NFP Uncensored: PCOS
NFP Uncensored is a series of candid accounts of the way NFP informs every aspect of life. You can follow the posts by searching for “NFP Uncensored” here in the Living the Love blog (use the search bar on the right-hand side of this page), or by searching #NFPUncensored on social media.
Lying on a restaurant bathroom floor is not how I saw myself helping my mom spend her birthday but that’s how it went.
As my mom sat next to me putting cold paper towels on my head, I laid in the fetal position with terrible cramping. I have always had awful cramps. From the time I started my period, they were debilitating. What made it worse is that my cycles were very irregular, so I never knew when the pain was coming.
Moments like the one on the bathroom floor led me to see my Ob/Gyn about my intolerable cycles. Much to my dismay it was decided that I would go on birth control to regulate my periods and help subdue my cramps. We tried many different versions of the pill, but none of them really helped. Finally, we turned to surgery. The doctor was expecting to find endometriosis. Instead she found a golf ball-sized cyst near my ovary. This helped lessen my symptoms but did not cure them, so I stayed on birth control.
Fast forward seven years to my engagement.
My fiancé and I knew a little about natural family planning (NFP) but learned more about it in our Pre-Cana wedding preparation class. After that we knew we wanted to practice NFP but I realized I had to get off birth control.
I was fully prepared for my nauseating cramps to come back, as well as my irregularity. What I wasn’t prepared for was weight gain, thicker hair follicles, mood swings, pelvic pain during intercourse and acne. I thought these weird symptoms were a result of coming off birth control so I didn’t go to the doctor.
Luckily my NFP instructor knew that many of my symptoms were not related to birth control. She asked me questions about my symptoms and helped me try to relate them to my irregularity. Lots of crazy changes happen to a woman’s body when she comes off birth control and which can make it difficult to chart at first. But even after the hormones were out of my body, I still wasn’t noticing much cervical discharge. As I was using the Creighton method which relies entirely on cervical mucus, charting felt impossible. I never knew if I really was infertile or if I was just reading my mucus incorrectly.
Working with my instructor and my doctor, I eventually got comfortable and confident in my charting skills. That’s we realized that I wasn’t ovulating between my periods. This had likely started before I ever went on birth control, but we didn’t notice it until NFP pointed us to the problem. I went back to my Ob/Gyn and she did tests, some of which came back irregular, and the levels of one particular hormone indicated a potential brain tumor. I was sent to a specialist who did more tests and asked both me and my husband some questions. Turns out the abnormal hormone levels weren’t quite high enough for a brain tumor, but did indicate something else. It was then that we discovered that I have Polycystic Ovary Syndrome (PCOS). PCOS is the reason I wasn’t ovulating, had irregular periods, had terrible cramps and had all my other “new” symptoms. The condition isn’t one-size-fits all, and since it affects many women in many different ways, it can be difficult to diagnose and even more challenging to treat.

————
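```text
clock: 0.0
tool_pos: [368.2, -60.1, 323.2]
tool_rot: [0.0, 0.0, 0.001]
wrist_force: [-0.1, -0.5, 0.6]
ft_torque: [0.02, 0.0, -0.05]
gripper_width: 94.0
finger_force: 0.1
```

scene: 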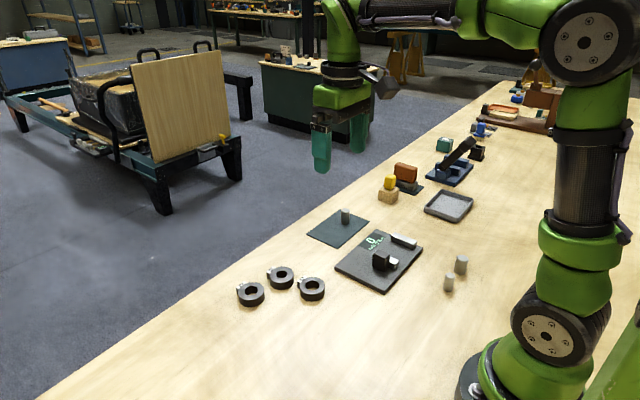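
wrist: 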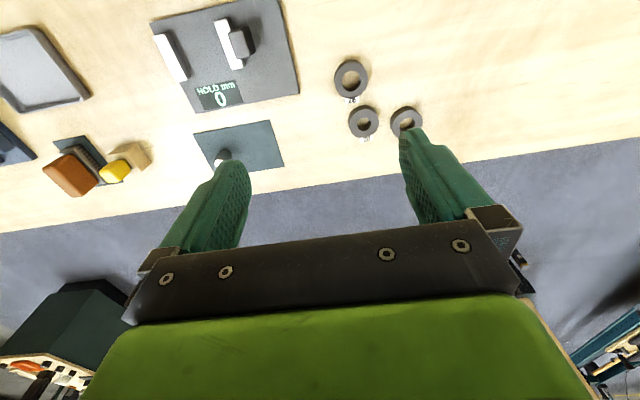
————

For me, the toughest part about having PCOS was hearing that it would be very hard for my husband and me to conceive. Around that same time, we decided that we would like to have a child so we weren’t as strict about paying attention to my fertility, but we also weren’t actively trying to achieve. We were just focused on trying to re-calibrate my cycles.
My doctor gave me a two-week medicine that was supposed to jump-start my system, but it wasn’t guaranteed to work. When two weeks passed and my period still hadn’t started, we were disappointed and ready to head back to the doctor to try the medicine again. But the doctor made us take a pregnancy test before she was willing to admit us for another appointment.
It was positive.
We had conceived! A later ultrasound revealed that we had conceived that very first week we were on the two-week cycle-starting medicine.
Thankfully, through lots and lots of prayers and some great doctors, we now have our baby boy, Camdyn.
NFP was a game-changer for me. It helped me realize that the symptoms I was experiencing were not normal. It helped my doctors and me realize something was wrong. Without NFP, we would not be aware of my PCOS, and I would not have realized that changing my diet could help make my symptoms lessen. Without NFP, would not have our sweet baby boy.
My reproductive system as always been confusing, and nothing has helped me understand it more than charting with my husband and my instructor. It’s certainly not always easy. PCOS messes up normal fertility symptoms, so we had to start from scratch to figure out which signals my body uses to indicate fertility and which ones indicate infertility. But ultimately, with NFP and committed help, we gain better understanding of my body every day. NFP is more than a safe way for Catholics to plan a family. NFP is a way for women to get to know their bodies, work with their bodies, and to become the healthiest, best versions of themselves they can be.
— Emily Bryant teaches first grade and lives with her growing family in Mascoutah, Illinois.